The dehydration unit was a visually clear, cellulosic plastic (aka Tenite) cylinder about one inch thick and ten inches long. The otherwise closed cylinder had a nipple fixed to one end so a length of rubber tubing could be attached. The cylinder was attached to the aircraft near the window it was intended to service, and the free end of the rubber tubing was connected to a fitting on the intended window. Once attached, the air in the dead-air space could circulate through the granular silica desiccant contained in the cylinder — the cylinder being what was referred to in the maintenance material as the dehydration unit.
As for how Wiley knew “the silica gel from the old E’s needed replacing” — other than the fact that “the windows began to frost up” — it was obvious from the color.
Despite being called a gel, silicon dioxide is a granular solid. It likely retains that name from the gel state it passes through during manufacture. The granules are colorless — in this case meaning white. To visually signal the presence of moisture, cobalt chloride is added to the gel. As the maintenance manual explains, the “presence of moisture in the dehydrating compound is indicated by a change in color from normal dark blue or dry condition to a white or light pink.

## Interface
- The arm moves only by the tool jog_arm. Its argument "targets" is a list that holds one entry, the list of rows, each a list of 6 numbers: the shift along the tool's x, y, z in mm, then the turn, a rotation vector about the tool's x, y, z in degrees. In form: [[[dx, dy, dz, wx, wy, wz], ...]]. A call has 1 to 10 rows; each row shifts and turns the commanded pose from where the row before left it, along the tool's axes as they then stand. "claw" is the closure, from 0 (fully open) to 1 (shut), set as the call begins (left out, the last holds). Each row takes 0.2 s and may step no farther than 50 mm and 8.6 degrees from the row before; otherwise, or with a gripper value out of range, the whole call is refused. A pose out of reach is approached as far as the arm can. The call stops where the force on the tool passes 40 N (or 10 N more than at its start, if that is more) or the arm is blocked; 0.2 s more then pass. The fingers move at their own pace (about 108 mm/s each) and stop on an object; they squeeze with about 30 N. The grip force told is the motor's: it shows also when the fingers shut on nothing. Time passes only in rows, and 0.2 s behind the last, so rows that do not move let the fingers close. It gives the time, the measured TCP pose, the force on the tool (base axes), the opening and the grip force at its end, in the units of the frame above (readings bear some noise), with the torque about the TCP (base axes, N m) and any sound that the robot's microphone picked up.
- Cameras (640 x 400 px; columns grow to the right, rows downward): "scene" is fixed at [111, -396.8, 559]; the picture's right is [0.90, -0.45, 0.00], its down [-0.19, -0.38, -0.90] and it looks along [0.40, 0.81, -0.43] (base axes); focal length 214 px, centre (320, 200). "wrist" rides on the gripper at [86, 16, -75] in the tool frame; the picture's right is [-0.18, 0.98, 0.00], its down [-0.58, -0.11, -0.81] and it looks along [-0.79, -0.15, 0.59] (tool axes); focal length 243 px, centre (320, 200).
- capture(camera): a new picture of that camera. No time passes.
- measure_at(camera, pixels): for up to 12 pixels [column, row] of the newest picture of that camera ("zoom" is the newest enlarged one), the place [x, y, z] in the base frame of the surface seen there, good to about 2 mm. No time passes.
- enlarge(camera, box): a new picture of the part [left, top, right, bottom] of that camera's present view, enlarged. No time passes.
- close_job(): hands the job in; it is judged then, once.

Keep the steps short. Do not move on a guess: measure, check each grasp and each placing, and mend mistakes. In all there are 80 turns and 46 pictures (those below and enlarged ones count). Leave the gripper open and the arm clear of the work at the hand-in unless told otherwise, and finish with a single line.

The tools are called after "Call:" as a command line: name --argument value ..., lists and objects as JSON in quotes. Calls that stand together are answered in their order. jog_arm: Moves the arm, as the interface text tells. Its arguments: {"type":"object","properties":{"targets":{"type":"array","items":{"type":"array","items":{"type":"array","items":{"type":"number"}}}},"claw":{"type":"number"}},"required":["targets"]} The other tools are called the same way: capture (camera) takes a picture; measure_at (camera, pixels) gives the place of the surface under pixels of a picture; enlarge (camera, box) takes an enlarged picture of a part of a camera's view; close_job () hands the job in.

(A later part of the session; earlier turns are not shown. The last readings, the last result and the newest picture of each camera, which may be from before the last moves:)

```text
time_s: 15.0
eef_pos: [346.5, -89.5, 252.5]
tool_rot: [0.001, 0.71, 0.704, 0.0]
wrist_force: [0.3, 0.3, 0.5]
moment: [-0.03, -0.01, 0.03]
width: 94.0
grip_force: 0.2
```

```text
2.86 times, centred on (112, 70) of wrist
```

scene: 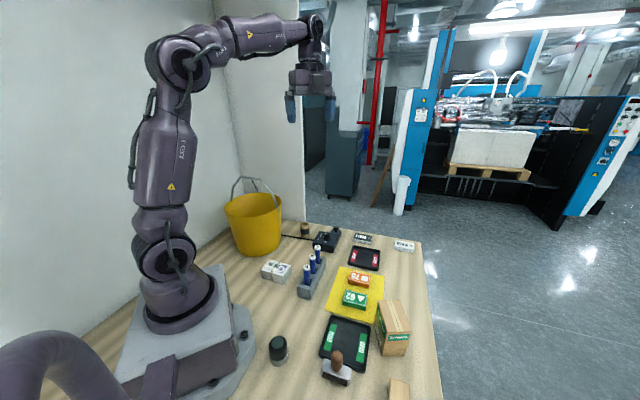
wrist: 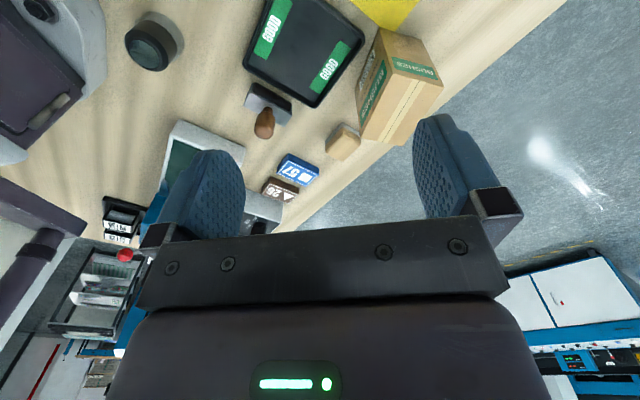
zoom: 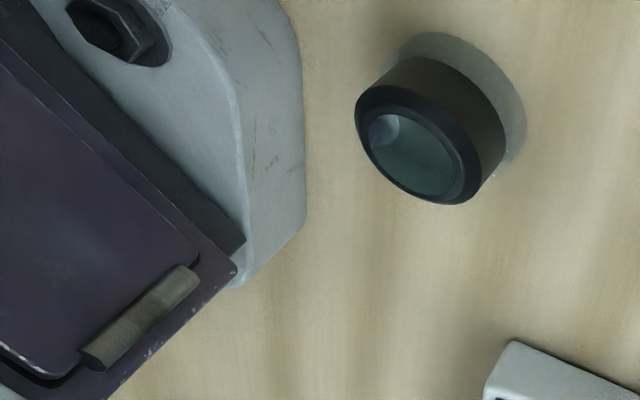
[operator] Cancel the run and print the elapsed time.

The manual goes on to say, “The silica gel crystals may be restored for re-use by baking at a temperature of 149ºC (300ºF) for 4 hours, or until all crystals regain their dark blue color. Discard cartridges or replace with new silica gel crystals after 20 reactivations.”
And finally the manual promises, “These precautions, when properly followed, will relieve any condition of fogged or frosted windows.”
… and yet to come …
If all goes well, you’ll begin to see this story condense over the coming summer. At some point you’ll have enough data to understand the story’s background, and I’ll have enough data to begin laying all these notes out as one linear script. We’ll see.